Del 21 de octubre al 1º de noviembre tendrá lugar en Cali, Colombia, la decimosexta Conferencia de las Partes (COP) sobre biodiversidad. La COP es el órgano rector del Convenio sobre la Diversidad Biológica (CDB), un tratado internacional adoptado en la Cumbre de la Tierra de Río de Janeiro en 1992. A esta edición del evento bianual, el gobierno colombiano le puso como título “La COP de la gente y de la reconciliación”. El lema oficial, “Paz con la Naturaleza”, invita a “repensar un modelo económico que no priorice la extracción, sobreexplotación y contaminación de la naturaleza”.

Se anuncia una disputa álgida entre una sociedad civil preocupada y movilizada, en la que además del movimiento ecologista se destacan los pueblos indígenas y sus organizaciones; un gobierno anfitrión que ha declarado al país “potencia mundial de la vida” y, al menos en su discurso, ha dado muestra de ser el gobierno latinoamericano más proambiental; y, finalmente, un proceso multilateral que ya abrió las puertas en grande a las empresas y a los fondos de inversión. Estos actores esperan que se terminen de estandarizar créditos de biodiversidad –análogos a los créditos de carbono– que puedan comercializarse internacionalmente para supuestamente compensar la pérdida de biodiversidad. Pero ¿qué implicaciones y consecuencias tiene esta conversión del tejido de la vida misma en una mercancía?

Cuando se trata de proteger la vida, ningún sacrificio, ningún costo puede ser exagerado. Extrañamente, cuando se trata de proteger el tejido que hace posible la vida, aquel ecosistema planetario complejo del que somos parte y dependemos, esta perspectiva parece cambiar. Los múltiples desastres ambientales localizados –olas de calor, sequías e incendios, diluvios e inundaciones– se cobran cotidianamente múltiples vidas, tanto humanas como no humanas. Muchos expertos advierten que la pérdida acelerada de biodiversidad que presenciamos constituye la sexta gran extinción, esta vez causada exclusivamente por actividades humanas. Sin embargo, el umbral duro que distingue hoy en la política ambiental global lo “viable” de lo “imposible”, y que orienta las decisiones, no es la eficacia ecológica o política de una medida, sino su rentabilidad.

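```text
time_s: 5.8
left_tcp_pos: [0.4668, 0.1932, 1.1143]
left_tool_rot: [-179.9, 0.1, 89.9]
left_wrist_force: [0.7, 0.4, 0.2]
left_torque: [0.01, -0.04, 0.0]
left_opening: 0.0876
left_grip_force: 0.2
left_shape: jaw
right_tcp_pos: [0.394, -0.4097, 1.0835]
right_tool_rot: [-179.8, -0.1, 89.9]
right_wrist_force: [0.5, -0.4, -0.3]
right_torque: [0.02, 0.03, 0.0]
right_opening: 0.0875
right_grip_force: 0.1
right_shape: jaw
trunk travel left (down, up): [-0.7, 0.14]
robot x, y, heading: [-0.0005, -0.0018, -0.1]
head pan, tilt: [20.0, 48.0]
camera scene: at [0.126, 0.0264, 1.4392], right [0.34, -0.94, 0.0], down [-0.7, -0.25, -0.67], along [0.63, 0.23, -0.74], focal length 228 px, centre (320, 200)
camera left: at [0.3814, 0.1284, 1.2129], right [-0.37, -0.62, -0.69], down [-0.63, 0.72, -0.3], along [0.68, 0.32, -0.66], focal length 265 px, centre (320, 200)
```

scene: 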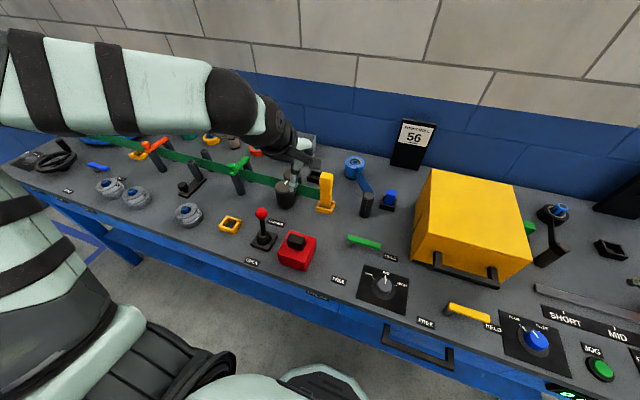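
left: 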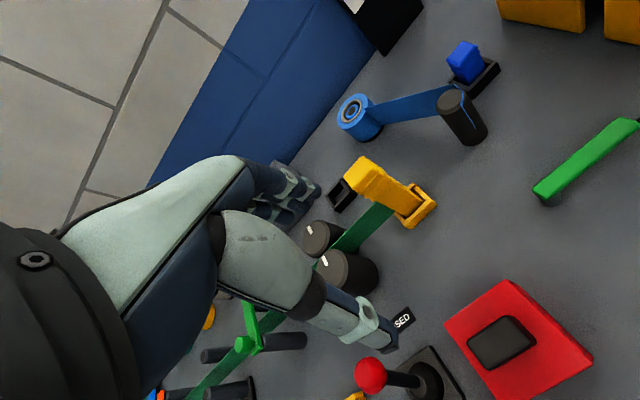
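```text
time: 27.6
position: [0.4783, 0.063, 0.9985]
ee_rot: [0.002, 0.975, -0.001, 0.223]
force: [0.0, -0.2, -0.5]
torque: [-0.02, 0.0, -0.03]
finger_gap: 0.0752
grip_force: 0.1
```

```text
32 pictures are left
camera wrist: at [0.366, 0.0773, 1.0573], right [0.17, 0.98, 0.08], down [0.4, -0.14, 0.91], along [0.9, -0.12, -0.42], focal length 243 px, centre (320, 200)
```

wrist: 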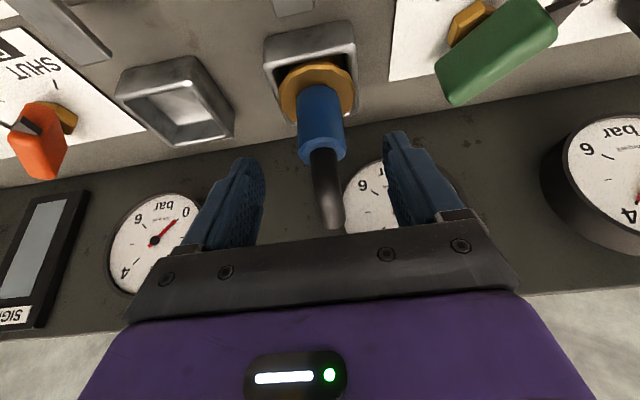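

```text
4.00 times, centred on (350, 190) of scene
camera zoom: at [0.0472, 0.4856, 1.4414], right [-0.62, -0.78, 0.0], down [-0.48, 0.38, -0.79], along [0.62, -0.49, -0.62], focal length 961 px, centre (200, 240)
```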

Según Andre Standing, del Transnational Institute, “la financiarización de la conservación se ha convertido en la ideología dominante de la mayoría de las grandes ONG medioambientales del mundo. También es promovida activamente por el Banco Mundial, la Organización de las Naciones Unidas (ONU) y la Unión Europea”. El autor explica que “la premisa básica de la financiarización de la conservación es que salvar la naturaleza y evitar la crisis climática requiere enormes fondos, pero el dinero procedente de subvenciones públicas y filantrópicas es lamentablemente insuficiente. [...] Para ello, salvar la naturaleza debe convertirse en una empresa lucrativa que atraiga a los llamados ‘inversores de impacto’”.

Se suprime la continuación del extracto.